• WHAT IS BEING ASKED: Set down the material once more, exactly as it appears. Format the lines as a JSON array of strings and drop empty lines.
= = = = = = =
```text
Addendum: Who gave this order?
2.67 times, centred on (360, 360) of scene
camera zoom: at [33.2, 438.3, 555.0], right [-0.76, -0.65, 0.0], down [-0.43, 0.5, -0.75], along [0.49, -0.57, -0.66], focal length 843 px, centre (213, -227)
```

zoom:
= = = = = = =
• WORKED ANSWER:
[
  "```text",
  "Addendum: Who gave this order?",
  "2.67 times, centred on (360, 360) of scene",
  "camera zoom: at [33.2, 438.3, 555.0], right [-0.76, -0.65, 0.0], down [-0.43, 0.5, -0.75], along [0.49, -0.57, -0.66], focal length 843 px, centre (213, -227)",
  "```",
  "zoom:"
]